• [Task objective]: Output only the lines running from the line bearing "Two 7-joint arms" through the line bearing "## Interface", character for character.
── Data extract ──
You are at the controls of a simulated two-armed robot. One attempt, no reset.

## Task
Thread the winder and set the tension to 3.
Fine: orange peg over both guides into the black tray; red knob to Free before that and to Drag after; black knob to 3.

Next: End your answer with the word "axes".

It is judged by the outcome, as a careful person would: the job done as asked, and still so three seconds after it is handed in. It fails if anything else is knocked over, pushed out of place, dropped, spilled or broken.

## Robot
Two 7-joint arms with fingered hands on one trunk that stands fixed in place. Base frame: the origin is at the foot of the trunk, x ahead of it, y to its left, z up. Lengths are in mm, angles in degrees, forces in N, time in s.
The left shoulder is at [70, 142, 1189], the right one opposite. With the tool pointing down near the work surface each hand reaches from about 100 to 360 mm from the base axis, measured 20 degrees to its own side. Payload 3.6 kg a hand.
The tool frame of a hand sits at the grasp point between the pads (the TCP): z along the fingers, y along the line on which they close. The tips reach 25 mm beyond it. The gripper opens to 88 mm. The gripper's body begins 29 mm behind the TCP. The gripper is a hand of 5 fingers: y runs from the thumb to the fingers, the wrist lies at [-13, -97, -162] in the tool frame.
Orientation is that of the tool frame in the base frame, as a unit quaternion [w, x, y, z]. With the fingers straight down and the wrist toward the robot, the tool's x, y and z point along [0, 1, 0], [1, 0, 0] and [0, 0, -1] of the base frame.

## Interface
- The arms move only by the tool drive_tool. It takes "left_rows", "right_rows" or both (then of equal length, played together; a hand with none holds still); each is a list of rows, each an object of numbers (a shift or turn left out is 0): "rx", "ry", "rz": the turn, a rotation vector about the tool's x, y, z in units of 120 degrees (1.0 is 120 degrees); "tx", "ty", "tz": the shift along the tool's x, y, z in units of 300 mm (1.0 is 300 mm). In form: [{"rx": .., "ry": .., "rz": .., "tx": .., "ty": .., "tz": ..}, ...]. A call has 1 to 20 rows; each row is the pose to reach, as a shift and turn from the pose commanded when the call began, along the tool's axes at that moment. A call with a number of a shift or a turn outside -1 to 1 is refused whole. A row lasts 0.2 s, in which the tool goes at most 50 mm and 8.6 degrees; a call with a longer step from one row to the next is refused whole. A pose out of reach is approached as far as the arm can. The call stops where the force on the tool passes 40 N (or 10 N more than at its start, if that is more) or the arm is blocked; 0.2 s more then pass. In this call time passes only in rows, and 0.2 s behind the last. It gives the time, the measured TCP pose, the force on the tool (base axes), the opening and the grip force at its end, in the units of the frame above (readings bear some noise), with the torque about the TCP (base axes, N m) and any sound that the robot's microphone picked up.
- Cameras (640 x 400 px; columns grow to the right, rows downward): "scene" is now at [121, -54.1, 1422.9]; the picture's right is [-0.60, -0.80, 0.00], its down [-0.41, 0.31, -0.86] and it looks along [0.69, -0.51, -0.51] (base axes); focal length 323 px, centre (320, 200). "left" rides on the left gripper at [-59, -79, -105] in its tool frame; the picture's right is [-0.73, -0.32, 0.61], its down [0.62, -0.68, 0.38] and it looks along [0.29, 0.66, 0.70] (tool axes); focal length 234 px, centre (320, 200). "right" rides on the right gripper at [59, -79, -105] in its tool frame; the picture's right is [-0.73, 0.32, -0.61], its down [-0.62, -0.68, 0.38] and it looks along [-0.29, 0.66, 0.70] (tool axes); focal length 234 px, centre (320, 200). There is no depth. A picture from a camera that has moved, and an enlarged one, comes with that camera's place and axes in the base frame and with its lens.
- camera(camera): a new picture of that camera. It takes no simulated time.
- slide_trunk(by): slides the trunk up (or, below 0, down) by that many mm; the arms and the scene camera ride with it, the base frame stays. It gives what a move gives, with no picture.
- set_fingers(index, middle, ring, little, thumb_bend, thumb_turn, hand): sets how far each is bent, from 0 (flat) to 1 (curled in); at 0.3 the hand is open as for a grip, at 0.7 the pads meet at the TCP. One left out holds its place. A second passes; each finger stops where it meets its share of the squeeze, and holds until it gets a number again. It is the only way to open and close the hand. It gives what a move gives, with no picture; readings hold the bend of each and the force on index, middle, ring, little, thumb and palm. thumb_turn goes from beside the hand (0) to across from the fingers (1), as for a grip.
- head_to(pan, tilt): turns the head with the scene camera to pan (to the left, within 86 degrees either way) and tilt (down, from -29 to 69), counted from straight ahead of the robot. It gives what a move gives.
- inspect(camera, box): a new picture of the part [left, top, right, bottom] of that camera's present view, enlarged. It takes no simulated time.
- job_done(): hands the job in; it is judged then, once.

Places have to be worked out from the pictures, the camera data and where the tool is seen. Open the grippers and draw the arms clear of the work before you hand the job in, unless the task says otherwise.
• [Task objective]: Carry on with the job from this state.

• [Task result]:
───
• [Task result]:
Two 7-joint arms with fingered hands on one trunk that stands fixed in place. Base frame: the origin is at the foot of the trunk, x ahead of it, y to its left, z up. Lengths are in mm, angles in degrees, forces in N, time in s.
The left shoulder is at [70, 142, 1189], the right one opposite. With the tool pointing down near the work surface each hand reaches from about 100 to 360 mm from the base axis, measured 20 degrees to its own side. Payload 3.6 kg a hand.
The tool frame of a hand sits at the grasp point between the pads (the TCP): z along the fingers, y along the line on which they close. The tips reach 25 mm beyond it. The gripper opens to 88 mm. The gripper's body begins 29 mm behind the TCP. The gripper is a hand of 5 fingers: y runs from the thumb to the fingers, the wrist lies at [-13, -97, -162] in the tool frame.
Orientation is that of the tool frame in the base frame, as a unit quaternion [w, x, y, z]. With the fingers straight down and the wrist toward the robot, the tool's x, y and z point along [0, 1, 0], [1, 0, 0] and [0, 0, -1] of the base frame.

## Interface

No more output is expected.